PROBLEM STATEMENT: Go through the material below and copy all lines with "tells".

>>

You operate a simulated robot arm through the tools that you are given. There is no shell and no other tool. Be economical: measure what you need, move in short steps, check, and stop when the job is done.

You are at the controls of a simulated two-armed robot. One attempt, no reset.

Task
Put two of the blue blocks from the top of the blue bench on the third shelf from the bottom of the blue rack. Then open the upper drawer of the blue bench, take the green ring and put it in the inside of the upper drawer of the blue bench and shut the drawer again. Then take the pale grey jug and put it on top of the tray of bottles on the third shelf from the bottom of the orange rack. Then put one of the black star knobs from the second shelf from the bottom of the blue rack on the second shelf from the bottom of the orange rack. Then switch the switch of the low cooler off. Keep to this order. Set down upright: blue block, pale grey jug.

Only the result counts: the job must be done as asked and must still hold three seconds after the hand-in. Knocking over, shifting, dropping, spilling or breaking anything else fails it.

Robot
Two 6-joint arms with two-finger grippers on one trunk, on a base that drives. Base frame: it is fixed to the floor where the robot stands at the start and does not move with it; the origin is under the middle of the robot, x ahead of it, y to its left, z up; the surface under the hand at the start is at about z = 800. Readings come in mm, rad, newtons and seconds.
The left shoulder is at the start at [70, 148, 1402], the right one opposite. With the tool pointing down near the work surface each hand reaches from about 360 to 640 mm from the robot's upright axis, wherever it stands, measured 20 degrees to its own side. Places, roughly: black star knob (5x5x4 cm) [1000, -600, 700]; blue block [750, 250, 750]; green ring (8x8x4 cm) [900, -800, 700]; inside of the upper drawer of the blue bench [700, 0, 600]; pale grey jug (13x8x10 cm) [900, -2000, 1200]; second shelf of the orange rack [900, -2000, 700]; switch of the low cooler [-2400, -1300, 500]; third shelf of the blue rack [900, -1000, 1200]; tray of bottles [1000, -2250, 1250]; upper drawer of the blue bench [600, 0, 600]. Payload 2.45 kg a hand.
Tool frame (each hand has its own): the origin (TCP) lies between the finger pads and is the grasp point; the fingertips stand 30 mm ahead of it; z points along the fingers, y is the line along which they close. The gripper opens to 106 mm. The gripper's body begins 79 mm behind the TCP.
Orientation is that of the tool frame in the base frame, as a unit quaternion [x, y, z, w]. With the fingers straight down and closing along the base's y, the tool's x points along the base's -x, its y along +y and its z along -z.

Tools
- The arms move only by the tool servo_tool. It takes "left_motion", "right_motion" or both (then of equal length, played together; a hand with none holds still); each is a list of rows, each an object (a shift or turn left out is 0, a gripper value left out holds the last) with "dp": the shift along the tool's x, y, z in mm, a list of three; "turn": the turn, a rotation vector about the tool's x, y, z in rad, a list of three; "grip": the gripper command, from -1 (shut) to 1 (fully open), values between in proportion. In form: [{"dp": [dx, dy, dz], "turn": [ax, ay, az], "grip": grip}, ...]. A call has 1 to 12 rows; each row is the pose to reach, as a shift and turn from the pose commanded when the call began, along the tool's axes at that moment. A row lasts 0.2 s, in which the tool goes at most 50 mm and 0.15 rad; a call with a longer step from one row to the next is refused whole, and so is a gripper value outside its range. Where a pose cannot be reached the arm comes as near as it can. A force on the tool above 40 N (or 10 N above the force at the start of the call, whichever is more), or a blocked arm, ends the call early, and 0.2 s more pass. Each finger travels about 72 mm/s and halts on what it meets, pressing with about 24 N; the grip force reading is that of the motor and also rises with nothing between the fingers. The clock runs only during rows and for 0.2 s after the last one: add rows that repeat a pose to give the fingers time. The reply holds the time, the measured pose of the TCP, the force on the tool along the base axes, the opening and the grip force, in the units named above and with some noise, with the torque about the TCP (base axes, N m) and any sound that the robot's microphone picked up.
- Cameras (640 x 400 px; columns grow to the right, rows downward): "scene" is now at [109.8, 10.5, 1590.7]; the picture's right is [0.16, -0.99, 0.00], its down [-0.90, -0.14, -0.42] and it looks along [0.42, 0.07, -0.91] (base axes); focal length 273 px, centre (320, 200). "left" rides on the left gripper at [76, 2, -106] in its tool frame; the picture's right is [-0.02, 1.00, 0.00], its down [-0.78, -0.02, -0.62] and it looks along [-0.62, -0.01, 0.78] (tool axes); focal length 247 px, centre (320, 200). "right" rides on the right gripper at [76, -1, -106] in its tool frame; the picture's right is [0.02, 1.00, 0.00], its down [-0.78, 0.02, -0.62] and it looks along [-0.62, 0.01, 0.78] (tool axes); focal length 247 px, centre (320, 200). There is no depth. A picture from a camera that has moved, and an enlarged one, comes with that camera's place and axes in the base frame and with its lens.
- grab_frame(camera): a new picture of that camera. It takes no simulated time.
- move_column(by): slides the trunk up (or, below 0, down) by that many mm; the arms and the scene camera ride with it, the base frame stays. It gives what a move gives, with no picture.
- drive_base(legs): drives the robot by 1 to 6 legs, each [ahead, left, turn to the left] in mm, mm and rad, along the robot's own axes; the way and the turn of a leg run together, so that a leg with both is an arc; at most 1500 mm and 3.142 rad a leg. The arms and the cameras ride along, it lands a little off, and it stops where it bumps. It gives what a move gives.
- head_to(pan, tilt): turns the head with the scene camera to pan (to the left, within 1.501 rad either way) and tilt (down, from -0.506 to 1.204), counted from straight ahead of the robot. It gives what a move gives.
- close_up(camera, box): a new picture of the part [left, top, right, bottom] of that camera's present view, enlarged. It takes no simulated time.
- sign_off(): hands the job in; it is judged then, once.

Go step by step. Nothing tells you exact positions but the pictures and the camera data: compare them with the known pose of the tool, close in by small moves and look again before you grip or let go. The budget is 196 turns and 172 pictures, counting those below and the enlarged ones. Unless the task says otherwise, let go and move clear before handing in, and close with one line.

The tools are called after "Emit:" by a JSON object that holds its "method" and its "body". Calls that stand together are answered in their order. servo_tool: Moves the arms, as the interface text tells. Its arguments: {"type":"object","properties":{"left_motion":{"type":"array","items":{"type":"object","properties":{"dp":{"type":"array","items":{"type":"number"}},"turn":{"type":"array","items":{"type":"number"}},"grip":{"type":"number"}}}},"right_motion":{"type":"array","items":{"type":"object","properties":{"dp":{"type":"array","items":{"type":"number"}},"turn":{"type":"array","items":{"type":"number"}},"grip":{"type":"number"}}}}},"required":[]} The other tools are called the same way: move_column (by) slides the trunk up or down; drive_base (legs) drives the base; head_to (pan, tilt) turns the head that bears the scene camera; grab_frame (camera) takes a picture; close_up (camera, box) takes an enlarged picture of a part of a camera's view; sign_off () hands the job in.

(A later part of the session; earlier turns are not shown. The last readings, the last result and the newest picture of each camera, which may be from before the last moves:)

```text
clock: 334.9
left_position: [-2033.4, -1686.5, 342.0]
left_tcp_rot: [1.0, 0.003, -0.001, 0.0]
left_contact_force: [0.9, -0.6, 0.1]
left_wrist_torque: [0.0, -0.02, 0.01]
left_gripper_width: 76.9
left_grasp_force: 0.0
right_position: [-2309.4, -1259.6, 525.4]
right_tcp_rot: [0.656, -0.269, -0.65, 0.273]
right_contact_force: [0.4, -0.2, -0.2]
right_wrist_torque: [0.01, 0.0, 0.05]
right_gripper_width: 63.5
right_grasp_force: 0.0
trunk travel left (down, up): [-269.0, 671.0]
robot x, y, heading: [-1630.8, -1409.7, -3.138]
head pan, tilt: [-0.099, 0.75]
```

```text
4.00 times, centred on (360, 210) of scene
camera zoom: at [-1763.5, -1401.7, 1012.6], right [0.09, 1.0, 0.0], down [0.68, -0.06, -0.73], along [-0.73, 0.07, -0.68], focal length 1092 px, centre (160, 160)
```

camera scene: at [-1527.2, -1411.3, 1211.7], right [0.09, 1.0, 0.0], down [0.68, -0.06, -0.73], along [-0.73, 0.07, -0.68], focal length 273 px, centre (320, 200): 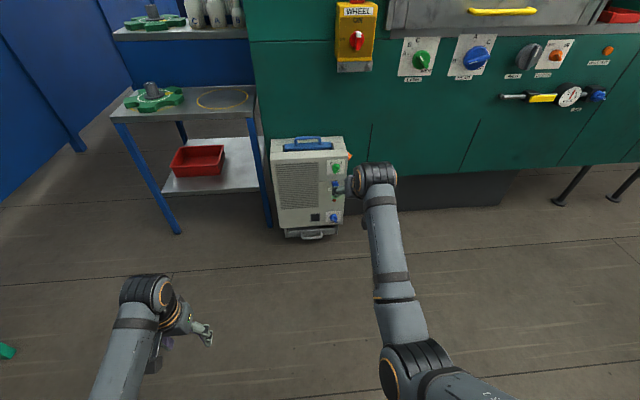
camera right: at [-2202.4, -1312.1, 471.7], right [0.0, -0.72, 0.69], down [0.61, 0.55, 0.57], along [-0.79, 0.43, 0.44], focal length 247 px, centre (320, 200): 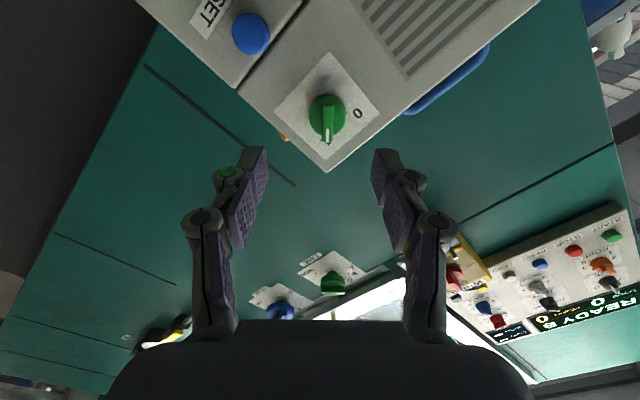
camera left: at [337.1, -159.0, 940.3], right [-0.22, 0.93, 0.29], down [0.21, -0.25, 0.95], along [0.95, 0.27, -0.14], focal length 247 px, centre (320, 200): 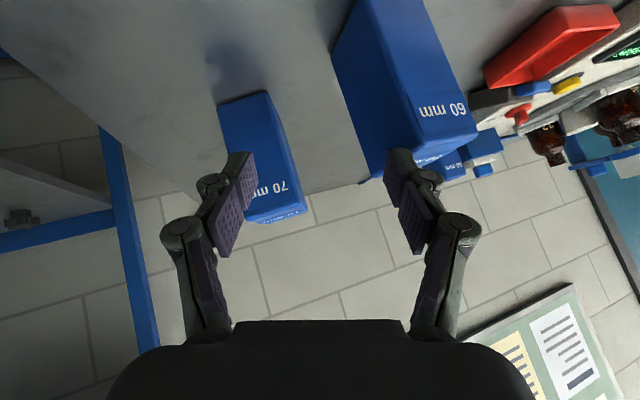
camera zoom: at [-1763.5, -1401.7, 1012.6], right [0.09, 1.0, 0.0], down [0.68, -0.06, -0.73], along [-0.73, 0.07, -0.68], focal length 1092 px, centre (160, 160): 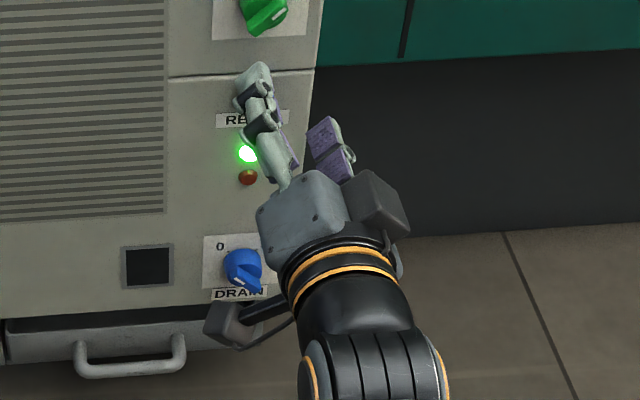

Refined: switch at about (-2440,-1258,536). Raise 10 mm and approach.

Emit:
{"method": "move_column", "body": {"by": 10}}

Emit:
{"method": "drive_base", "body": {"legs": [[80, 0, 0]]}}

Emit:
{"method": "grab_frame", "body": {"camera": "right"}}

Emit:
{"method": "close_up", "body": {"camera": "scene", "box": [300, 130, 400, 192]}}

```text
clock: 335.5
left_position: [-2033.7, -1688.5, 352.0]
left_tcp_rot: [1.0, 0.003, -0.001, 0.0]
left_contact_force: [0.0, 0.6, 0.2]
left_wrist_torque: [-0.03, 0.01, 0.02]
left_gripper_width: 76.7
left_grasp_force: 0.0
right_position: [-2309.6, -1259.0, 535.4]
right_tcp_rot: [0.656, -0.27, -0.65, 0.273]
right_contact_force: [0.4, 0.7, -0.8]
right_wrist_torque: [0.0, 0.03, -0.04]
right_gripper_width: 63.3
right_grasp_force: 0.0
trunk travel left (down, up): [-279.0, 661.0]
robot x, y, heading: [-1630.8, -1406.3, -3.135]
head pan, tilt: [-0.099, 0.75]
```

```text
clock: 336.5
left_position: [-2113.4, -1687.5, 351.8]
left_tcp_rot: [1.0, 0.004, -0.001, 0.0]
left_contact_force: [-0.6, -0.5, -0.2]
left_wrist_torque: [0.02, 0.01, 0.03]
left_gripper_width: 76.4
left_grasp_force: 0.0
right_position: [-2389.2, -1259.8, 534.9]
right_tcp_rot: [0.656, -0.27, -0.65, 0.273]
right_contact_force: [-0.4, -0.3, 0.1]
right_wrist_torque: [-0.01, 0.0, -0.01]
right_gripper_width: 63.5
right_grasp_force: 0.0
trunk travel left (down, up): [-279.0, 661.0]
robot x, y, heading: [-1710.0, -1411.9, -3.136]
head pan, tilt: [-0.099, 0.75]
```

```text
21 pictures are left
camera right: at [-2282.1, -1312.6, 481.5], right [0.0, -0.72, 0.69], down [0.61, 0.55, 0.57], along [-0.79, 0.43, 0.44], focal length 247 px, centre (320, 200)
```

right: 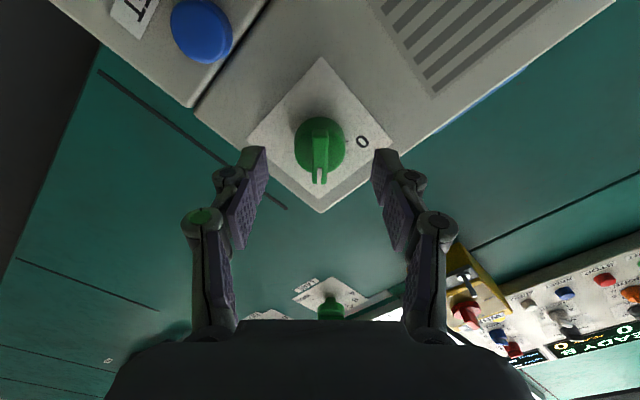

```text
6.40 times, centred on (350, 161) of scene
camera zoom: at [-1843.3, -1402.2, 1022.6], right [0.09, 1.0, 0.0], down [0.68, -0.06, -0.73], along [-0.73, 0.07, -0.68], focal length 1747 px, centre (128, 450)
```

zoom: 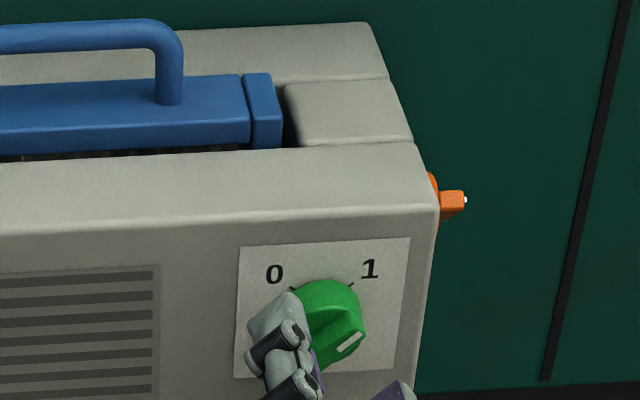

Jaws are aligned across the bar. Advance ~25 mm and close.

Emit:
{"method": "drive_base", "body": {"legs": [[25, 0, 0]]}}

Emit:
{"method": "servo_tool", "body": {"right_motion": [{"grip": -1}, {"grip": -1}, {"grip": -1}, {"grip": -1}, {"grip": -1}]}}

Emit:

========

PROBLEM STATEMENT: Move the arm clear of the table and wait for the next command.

<<

FINAL ANSWER:
Go step by step. Nothing tells you exact positions but the pictures and the camera data: compare them with the known pose of the tool, close in by small moves and look again before you grip or let go. The budget is 196 turns and 172 pictures, counting those below and the enlarged ones. Unless the task says otherwise, let go and move clear before handing in, and close with one line.
The tools are called after "Emit:" by a JSON object that holds its "method" and its "body". Calls that stand together are answered in their order. servo_tool: Moves the arms, as the interface text tells. Its arguments: {"type":"object","properties":{"left_motion":{"type":"array","items":{"type":"object","properties":{"dp":{"type":"array","items":{"type":"number"}},"turn":{"type":"array","items":{"type":"number"}},"grip":{"type":"number"}}}},"right_motion":{"type":"array","items":{"type":"object","properties":{"dp":{"type":"array","items":{"type":"number"}},"turn":{"type":"array","items":{"type":"number"}},"grip":{"type":"number"}}}}},"required":[]} The other tools are called the same way: move_column (by) slides the trunk up or down; drive_base (legs) drives the base; head_to (pan, tilt) turns the head that bears the scene camera; grab_frame (camera) takes a picture; close_up (camera, box) takes an enlarged picture of a part of a camera's view; sign_off () hands the job in.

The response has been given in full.